Postby Richard Greene » Sun Nov 01, 2009 9:01 pm

During the 30s of the last century, a paranoid Jew explicitly warned European Jewry that the pogroms of the past were just a precurser to the super-pogroms of the near future. He exhorted Europe's Jews to leave immediately for Palestine while they could>

...in 1938, Jabotinsky stated in a speech that Polish Jews 'were living on the edge of the volcano' and warned that a wave of bloody super-pogroms would be happening in Poland sometime in the near future. Jabotinsky went on to warn Jews in Europe that they should leave for Palestine as soon as possible.
—"Ze'ev Jabotinsky", Wikipedia


Most Jews thought him an alarmist fear-monger, and worse, a mishugganah (crazy man). Turns out he was right and they were (dead) wrong...The best example from the last century that, if you're a Jew, just because you're paranoid doesn't mean they're not after you.

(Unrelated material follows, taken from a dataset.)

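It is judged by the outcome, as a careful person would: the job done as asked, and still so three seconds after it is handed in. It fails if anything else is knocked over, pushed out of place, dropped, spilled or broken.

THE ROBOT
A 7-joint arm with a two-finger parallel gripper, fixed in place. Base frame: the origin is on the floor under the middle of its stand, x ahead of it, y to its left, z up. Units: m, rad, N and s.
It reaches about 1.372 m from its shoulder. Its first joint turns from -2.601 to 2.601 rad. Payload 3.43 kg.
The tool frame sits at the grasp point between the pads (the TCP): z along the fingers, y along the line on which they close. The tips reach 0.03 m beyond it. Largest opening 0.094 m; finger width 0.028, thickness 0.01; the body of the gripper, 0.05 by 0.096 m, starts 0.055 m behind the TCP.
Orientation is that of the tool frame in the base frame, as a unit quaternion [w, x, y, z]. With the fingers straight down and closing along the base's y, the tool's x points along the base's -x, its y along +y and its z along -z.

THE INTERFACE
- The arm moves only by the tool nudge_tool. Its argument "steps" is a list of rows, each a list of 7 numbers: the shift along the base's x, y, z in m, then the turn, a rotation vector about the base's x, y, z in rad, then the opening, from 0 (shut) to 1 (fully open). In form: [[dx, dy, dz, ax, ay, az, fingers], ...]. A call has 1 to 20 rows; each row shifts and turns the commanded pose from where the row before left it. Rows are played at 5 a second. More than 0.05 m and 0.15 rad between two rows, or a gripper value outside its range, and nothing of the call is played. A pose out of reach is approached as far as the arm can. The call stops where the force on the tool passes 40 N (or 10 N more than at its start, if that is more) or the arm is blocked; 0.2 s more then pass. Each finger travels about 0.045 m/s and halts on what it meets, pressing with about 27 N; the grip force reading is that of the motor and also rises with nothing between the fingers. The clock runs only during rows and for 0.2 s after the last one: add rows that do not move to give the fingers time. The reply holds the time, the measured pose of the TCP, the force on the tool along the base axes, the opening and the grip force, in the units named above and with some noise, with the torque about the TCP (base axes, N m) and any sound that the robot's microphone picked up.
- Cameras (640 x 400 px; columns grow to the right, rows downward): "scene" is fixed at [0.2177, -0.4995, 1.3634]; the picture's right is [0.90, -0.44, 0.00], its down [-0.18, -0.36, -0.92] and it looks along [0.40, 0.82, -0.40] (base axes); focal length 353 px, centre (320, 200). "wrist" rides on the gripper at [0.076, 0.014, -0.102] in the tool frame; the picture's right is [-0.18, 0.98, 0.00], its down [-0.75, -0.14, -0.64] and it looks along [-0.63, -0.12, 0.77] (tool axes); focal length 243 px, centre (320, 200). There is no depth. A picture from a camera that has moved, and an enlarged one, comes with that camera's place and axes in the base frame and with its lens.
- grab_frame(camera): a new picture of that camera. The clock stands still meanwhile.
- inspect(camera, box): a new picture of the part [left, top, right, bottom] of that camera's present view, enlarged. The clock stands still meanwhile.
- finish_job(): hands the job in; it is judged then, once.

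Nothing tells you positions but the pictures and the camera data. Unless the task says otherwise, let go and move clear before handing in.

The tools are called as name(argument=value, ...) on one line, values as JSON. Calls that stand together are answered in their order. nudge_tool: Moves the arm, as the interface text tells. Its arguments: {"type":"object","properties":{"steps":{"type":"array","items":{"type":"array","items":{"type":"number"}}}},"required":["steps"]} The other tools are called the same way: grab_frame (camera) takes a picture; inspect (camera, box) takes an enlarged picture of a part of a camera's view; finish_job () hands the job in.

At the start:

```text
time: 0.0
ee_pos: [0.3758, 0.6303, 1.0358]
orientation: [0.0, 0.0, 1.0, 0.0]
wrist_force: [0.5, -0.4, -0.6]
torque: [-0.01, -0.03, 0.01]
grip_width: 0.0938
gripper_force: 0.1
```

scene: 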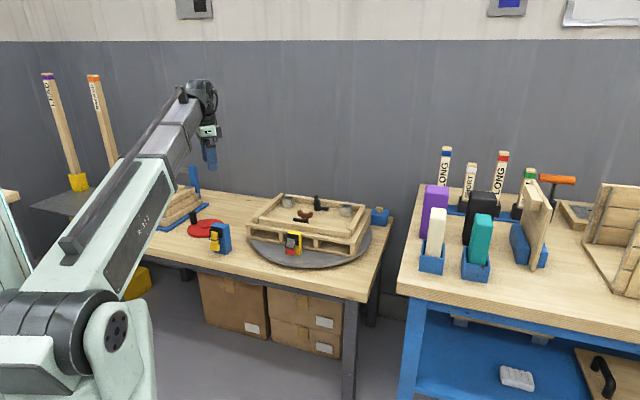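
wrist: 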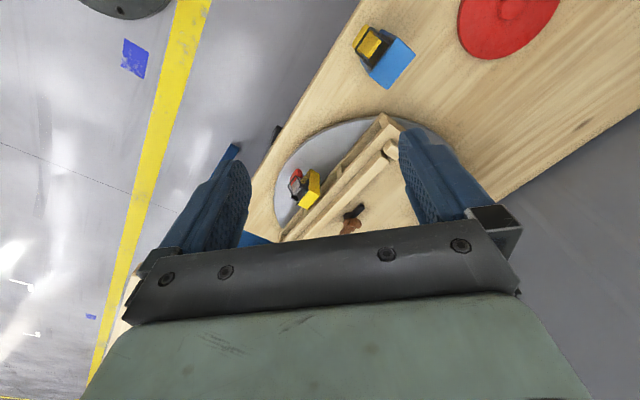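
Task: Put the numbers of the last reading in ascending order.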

My parents and extended family were enjoying life on the jungle-island of Java in the Dutch East Indies, when the Gestapo sent diplomats to Surabaya to demand that the Imperial Japanese round up every Jew and send them to concentration camps, which the Kampetie (dreaded Japanese military police) gladly did. Had they been "paranoid", they'd have left for America, Australia and Palestine in the 30s.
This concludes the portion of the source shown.